Slash the tops of the risen loaves perpendicularly with a razor blade, making 4 or 5 shallow cuts. Carrefully pour a small amount of water into the hot pan in the oven and quickly close the door to create some steam.
Place the baking sheet or the peel on top of the stone and quickly pull it away from under the loaves so that they drop onto the stone. Spray the loaves with water from a spray bottle and add a little more water to the pan. Bake the bread for 10 minutes. Reduce the oven temperature to 400ºF and bake for another 10 minutes. Rotate the loaves and bake until they're an even brown color and have a slightly hollow sound when tapped on the bottom, another 15 to 18 minutes.

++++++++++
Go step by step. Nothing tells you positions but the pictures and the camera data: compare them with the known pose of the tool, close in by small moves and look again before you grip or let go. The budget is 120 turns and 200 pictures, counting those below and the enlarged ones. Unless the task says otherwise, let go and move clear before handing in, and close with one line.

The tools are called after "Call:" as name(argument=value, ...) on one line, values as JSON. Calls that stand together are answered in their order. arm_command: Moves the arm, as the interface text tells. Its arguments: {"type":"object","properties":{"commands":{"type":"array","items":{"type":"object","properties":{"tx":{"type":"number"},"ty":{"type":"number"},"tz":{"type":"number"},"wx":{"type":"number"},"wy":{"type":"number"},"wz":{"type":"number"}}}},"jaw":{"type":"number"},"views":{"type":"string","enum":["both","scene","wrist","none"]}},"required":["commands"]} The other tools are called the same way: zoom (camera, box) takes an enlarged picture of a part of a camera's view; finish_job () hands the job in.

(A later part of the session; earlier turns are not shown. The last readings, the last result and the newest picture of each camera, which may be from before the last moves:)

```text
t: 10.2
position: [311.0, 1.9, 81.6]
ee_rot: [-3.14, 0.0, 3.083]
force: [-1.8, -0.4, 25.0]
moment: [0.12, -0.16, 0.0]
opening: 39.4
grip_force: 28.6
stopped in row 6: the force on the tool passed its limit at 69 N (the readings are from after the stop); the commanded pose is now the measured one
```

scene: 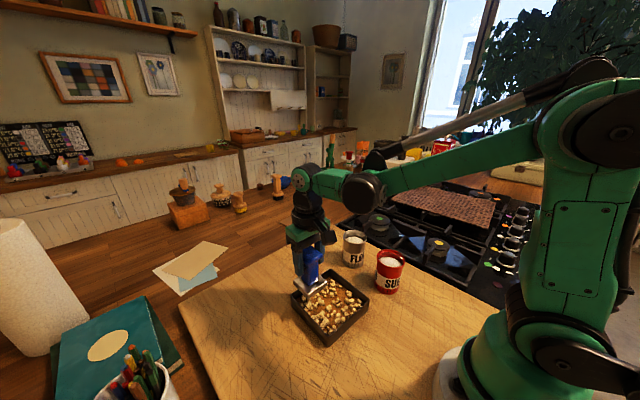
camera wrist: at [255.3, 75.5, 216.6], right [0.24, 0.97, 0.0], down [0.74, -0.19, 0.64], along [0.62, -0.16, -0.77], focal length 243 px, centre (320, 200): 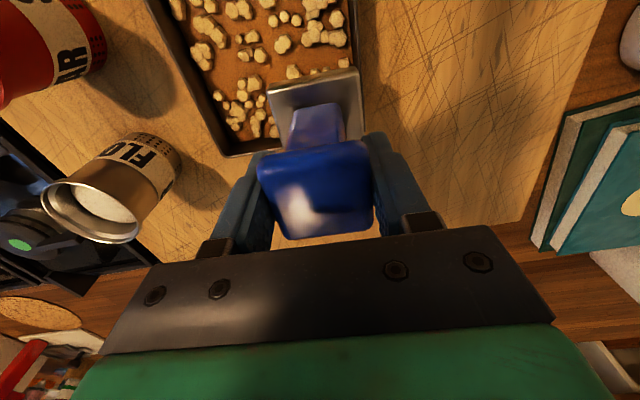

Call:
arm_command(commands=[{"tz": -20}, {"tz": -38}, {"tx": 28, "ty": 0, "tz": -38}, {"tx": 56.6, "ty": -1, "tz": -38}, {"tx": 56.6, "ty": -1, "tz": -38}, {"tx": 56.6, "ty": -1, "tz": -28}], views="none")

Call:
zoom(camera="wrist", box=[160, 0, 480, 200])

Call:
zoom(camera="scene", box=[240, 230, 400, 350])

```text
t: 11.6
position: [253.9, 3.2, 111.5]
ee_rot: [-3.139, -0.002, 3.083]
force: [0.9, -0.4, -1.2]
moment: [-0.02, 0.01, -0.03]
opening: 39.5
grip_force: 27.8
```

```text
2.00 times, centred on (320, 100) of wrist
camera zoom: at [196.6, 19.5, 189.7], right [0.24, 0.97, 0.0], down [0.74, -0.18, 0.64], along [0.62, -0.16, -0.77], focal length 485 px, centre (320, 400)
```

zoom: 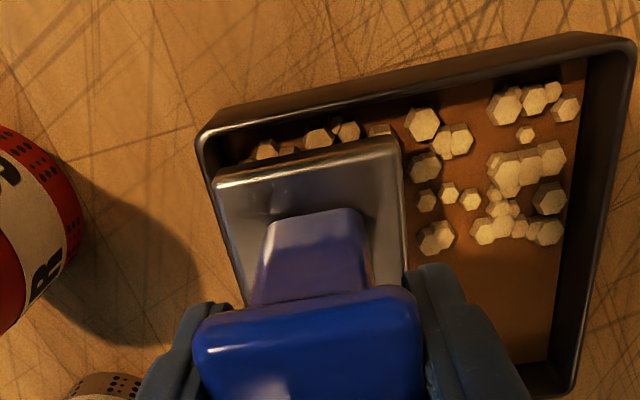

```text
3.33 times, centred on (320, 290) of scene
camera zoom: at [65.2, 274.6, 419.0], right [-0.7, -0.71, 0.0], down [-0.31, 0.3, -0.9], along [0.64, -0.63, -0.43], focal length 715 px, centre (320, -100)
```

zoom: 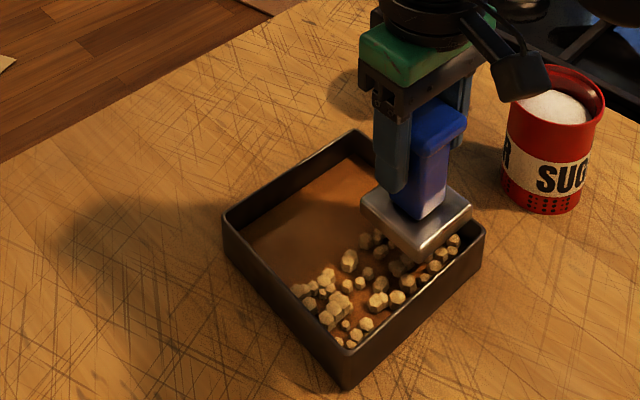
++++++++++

Cool the bread on a wire rack. For the best flavor, don't slice the bread until it has cooled almost completely.
Your rye bread looks fantastic. Once again I find myself cutting and pasting into a file I have on bread. Rye bread is one thing I'd like to try and make. My Dad use to buy rye bread (the only kind I ever liked) from a little bakery near our house. The bakery has long since burned down. They never rebuilt. I haven't had rye bread since then.
I think you've inspired me to try though.